— begin Source document —

The ins and outs of choosing the right frame

Get a frame that matches your frame

Every bike – like every body shape – is different. Even road bikes with the same frame size can have wildly different characteristics, rider position and geometry. With any type of bike – road, mountain or hybrid – the length of down tube, top tube, crank, plus the handlebar shape and wheel diameter all make a difference to how you interact with a bike.

Measure for measure

The simplest way we make sure your bike measures up correctly is the length of your inside leg. For a horizontal top tube (from handlebar to saddle post), we use the formula: inside leg measurement (cm) x 0.69. Then we round up or down to the nearest frame size option. The formula is slightly different if the tube is sloping: inside leg measurement (cm) x 0.64. Again, we round up or down. For horizontal and sloping tubes, we recommend the smaller option if you are in between sizes.

So you’ve chosen the right frame size. What next?

— end Source document —
— begin Information shown —

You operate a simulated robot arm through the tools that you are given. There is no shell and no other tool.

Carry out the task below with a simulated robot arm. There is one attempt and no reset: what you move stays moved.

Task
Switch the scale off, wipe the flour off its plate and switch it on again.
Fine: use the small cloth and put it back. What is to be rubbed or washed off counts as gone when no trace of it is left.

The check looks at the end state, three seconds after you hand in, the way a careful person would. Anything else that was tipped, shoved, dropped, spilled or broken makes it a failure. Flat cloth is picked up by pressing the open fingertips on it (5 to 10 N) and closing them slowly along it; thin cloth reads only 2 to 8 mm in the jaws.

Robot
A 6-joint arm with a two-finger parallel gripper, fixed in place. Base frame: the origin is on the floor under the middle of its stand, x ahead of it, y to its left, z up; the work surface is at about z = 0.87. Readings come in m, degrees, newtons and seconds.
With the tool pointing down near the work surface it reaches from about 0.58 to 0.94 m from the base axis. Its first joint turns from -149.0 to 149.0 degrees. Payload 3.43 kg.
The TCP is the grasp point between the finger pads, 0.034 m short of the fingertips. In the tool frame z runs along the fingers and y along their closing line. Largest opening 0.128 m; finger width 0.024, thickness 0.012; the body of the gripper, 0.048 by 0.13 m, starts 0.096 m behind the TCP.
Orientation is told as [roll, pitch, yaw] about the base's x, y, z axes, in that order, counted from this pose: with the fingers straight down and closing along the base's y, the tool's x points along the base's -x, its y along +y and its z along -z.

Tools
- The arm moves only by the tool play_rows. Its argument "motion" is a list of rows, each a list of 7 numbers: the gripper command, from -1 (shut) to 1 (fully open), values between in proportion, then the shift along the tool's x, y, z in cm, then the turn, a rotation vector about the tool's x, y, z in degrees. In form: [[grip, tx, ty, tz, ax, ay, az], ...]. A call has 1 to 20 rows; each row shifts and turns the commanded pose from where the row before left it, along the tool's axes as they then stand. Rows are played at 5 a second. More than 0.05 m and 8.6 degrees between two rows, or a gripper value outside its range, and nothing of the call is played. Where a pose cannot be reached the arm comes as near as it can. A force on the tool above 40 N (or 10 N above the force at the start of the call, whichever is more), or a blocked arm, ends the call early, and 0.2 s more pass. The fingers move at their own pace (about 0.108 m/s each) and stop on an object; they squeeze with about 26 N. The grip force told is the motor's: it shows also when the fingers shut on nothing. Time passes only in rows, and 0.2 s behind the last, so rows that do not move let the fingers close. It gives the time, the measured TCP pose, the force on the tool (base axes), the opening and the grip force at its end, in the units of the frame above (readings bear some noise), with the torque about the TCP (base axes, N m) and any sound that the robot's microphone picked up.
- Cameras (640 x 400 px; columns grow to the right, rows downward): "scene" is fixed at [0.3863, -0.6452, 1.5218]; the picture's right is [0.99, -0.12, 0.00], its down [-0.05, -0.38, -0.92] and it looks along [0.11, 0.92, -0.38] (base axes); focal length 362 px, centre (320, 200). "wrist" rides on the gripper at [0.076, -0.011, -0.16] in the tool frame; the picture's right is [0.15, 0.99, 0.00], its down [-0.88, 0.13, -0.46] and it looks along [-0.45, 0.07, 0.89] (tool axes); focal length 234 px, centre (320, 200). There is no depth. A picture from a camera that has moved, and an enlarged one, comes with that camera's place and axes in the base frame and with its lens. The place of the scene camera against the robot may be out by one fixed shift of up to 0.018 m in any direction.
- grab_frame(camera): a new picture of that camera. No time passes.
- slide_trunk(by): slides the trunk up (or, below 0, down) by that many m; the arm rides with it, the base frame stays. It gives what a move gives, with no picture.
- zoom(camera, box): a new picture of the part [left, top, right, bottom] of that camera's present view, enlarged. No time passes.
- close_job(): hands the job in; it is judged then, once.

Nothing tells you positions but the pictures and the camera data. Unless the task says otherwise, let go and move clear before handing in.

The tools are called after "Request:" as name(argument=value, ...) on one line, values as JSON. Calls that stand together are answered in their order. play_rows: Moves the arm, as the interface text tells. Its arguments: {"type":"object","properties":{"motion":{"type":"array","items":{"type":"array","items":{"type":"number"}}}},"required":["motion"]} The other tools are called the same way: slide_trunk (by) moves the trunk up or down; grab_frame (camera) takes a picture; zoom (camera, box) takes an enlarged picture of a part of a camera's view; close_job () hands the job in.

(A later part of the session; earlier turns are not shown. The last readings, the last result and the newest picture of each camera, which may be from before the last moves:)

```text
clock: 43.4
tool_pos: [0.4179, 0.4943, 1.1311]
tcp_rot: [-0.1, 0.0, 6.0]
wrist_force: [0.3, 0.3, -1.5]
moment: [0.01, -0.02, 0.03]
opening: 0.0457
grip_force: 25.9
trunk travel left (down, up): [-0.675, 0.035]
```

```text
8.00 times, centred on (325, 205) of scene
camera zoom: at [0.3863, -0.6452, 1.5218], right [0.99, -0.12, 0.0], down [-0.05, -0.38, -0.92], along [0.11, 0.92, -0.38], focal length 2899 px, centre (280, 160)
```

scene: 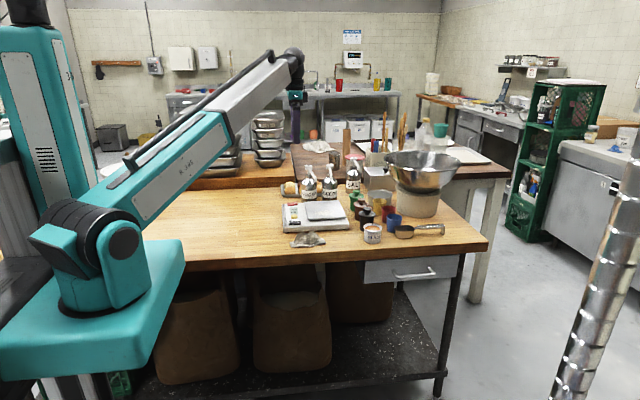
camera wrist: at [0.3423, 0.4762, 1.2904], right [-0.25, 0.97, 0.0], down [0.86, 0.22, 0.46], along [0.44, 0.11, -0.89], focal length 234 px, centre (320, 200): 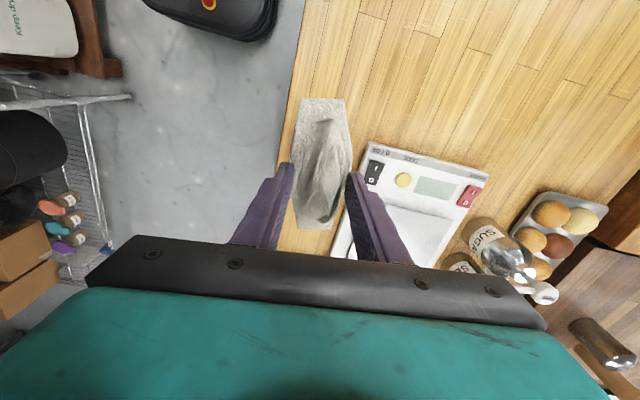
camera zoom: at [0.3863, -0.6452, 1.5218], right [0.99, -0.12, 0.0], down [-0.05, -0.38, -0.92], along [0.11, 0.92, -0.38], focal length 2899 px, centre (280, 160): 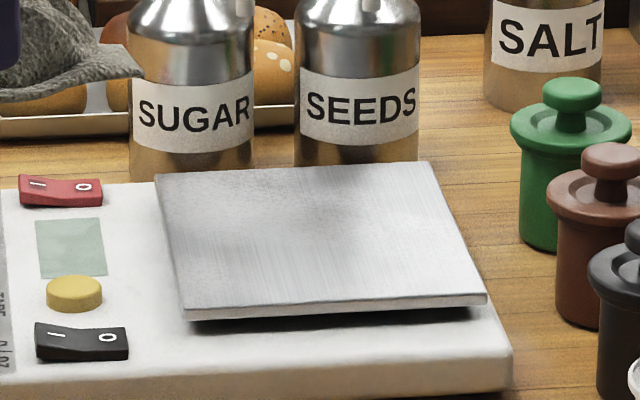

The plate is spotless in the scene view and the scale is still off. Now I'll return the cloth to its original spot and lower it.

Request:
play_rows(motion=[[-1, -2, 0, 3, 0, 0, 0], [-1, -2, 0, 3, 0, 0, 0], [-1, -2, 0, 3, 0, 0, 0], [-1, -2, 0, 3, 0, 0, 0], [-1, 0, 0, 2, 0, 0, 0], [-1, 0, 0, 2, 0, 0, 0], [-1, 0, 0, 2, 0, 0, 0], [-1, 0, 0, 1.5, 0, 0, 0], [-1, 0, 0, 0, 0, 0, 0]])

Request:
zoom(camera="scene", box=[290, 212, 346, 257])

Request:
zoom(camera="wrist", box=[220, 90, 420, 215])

— end Information shown —
— begin Information shown —

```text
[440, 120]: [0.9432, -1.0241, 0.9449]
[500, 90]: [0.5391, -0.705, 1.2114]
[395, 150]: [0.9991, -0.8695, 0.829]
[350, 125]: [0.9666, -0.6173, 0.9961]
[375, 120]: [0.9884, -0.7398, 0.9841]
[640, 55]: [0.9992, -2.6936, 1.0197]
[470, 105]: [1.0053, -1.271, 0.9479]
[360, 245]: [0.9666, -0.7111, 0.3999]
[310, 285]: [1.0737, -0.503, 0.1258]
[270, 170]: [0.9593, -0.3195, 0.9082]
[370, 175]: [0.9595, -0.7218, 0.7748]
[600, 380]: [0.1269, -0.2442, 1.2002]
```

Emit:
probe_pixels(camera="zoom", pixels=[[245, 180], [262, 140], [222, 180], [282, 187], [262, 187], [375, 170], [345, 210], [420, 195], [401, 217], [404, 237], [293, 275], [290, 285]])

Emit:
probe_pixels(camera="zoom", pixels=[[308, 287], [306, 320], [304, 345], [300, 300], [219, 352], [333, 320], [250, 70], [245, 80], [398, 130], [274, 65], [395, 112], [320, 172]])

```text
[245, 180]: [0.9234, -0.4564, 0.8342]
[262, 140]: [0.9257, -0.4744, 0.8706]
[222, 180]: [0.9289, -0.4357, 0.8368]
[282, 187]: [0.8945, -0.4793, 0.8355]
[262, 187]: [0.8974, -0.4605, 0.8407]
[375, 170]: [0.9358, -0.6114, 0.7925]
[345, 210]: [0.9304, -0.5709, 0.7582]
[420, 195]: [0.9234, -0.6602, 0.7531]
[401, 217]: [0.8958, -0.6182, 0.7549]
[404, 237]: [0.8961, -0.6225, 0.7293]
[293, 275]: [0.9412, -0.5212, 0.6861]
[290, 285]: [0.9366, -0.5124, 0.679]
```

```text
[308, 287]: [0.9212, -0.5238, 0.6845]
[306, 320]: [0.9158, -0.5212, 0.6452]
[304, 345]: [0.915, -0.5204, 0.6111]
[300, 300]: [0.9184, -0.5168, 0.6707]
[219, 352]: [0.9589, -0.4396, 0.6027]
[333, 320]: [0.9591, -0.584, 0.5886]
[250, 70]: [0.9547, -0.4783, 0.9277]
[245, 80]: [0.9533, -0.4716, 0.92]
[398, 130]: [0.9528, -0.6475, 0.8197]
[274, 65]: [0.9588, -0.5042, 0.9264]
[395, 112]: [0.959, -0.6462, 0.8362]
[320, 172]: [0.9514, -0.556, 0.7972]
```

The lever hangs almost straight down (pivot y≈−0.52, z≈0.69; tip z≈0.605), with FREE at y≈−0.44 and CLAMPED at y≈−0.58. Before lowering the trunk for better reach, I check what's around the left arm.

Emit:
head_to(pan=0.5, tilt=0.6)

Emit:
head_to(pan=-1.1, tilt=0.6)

— end Information shown —
— begin Information shown —

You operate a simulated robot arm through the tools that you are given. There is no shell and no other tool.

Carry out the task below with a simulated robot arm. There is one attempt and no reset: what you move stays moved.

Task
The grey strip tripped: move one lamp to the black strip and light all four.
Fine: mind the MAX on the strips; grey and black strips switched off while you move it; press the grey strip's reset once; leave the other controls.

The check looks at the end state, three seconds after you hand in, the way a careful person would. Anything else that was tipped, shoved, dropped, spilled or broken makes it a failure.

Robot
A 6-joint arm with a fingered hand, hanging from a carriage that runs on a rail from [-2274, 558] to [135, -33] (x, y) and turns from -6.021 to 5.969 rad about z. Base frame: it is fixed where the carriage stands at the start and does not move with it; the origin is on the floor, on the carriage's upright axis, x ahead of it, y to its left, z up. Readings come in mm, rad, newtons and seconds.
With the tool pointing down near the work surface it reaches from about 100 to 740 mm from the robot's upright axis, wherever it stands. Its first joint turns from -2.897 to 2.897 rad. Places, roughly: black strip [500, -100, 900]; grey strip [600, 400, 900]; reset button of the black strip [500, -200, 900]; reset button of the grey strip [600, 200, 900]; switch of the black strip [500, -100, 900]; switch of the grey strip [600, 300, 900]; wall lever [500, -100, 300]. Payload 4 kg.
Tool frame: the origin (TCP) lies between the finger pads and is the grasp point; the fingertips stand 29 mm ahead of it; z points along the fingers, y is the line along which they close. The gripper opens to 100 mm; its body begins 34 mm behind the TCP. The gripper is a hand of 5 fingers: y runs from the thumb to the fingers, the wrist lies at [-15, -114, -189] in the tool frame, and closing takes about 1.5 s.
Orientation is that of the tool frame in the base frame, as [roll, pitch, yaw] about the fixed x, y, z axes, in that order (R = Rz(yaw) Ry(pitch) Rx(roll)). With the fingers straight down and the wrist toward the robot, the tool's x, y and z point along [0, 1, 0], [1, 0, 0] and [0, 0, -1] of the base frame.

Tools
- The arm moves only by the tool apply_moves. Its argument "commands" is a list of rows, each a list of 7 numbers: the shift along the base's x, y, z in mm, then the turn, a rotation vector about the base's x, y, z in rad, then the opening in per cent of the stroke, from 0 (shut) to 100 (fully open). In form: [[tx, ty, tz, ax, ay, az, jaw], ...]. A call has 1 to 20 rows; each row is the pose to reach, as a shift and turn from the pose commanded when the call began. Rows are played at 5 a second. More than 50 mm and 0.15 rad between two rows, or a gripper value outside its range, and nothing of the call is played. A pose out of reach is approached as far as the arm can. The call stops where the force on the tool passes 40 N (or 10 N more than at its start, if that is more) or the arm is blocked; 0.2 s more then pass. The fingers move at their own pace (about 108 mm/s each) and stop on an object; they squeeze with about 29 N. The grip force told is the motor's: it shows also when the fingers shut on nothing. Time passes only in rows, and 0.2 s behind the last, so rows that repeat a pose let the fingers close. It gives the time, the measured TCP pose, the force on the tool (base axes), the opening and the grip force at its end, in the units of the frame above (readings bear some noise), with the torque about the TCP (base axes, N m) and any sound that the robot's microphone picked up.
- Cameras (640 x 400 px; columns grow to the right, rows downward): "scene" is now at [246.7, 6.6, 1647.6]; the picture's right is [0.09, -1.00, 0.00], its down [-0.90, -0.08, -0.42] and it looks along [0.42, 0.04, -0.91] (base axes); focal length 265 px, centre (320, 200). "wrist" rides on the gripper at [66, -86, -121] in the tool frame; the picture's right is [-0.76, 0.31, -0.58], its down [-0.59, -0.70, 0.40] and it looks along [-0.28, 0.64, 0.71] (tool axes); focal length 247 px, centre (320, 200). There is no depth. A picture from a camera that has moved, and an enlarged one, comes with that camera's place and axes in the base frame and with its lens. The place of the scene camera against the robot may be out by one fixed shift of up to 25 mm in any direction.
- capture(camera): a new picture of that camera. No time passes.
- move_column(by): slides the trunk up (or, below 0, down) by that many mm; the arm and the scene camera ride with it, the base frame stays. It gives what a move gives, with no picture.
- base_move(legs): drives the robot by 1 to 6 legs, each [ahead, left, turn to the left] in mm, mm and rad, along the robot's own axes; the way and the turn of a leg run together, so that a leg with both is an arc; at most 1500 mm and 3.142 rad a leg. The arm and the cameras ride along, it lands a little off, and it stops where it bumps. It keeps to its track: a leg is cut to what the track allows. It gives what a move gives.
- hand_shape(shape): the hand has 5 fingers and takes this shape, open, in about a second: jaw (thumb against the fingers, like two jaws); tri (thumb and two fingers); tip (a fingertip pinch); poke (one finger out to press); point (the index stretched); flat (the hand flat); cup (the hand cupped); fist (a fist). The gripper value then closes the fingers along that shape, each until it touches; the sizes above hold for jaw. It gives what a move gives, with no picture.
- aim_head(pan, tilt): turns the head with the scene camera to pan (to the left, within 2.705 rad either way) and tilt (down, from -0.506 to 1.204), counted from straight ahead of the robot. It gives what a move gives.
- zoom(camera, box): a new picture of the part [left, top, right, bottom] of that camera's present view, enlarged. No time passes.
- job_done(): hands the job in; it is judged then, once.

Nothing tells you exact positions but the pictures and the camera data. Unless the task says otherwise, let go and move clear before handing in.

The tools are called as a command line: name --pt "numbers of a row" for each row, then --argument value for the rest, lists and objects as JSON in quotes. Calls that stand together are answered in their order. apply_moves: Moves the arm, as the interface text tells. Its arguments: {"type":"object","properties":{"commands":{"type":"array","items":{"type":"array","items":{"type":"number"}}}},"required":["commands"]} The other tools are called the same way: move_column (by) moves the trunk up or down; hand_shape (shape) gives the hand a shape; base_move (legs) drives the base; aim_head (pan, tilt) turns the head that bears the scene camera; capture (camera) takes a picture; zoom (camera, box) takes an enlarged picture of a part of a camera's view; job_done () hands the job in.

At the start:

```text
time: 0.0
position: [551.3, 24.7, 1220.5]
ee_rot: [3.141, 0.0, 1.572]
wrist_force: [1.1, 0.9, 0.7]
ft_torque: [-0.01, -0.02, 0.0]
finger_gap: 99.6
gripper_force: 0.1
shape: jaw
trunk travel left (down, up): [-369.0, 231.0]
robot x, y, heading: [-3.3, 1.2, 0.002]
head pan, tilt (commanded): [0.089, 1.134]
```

— end Information shown —

### Exercise task 1
Set down the source document as it stands from "Measure for measure" to "in between sizes.", and nothing more.
### Exercise task 2
I need the source document continued from the place where it stops.

### Output 1
Measure for measure

The simplest way we make sure your bike measures up correctly is the length of your inside leg. For a horizontal top tube (from handlebar to saddle post), we use the formula: inside leg measurement (cm) x 0.69. Then we round up or down to the nearest frame size option. The formula is slightly different if the tube is sloping: inside leg measurement (cm) x 0.64. Again, we round up or down. For horizontal and sloping tubes, we recommend the smaller option if you are in between sizes.

### Output 2
Now it’s time to make your bike personal to you. While there’s a degree of individual preference, it’s best to start from the ground up. Here are five areas that will make a big difference to your riding comfort and efficiency:

  • Pedals and/or cleats – the power comes from here, so if you’ve opted for clip-in pedals and shoes, the position and angle of the cleats is a good starting point.
  • Saddle post height – it sounds obvious, but it’s surprising how many people get this wrong. One of the best tips is when you’re sat in the saddle and the pedal is furthest away, you should be able to put your heel flat on the pedal with your leg fully extended. This will mean that whether you’re clipped in or on flat pedals, your knee should always be slightly bent. It may take a few adjustments to get right, so we’d recommend marking your seat post with some tape. This makes it easier to adjust a few millimetres up and down.
  • Saddle angle and the fore/aft – again, it’s worth noting the saddle angle (by taking a photo). You can also mark the fore/aft position on the saddle rails for future reference. This will help you make micro-adjustments in the future.
  • Handlebar height – there will usually be spacers on the headset tube. The lower the handlebar, the racier the ride position. However, it can put pressure on your lower back if your handlebars are too low.
  • Stem angle and length – last but not least, getting the correct length of the stem can increase comfort. And from a safety point of view, you don’t want to be reaching too far for the brakes and gears.

Why choose a custom fit?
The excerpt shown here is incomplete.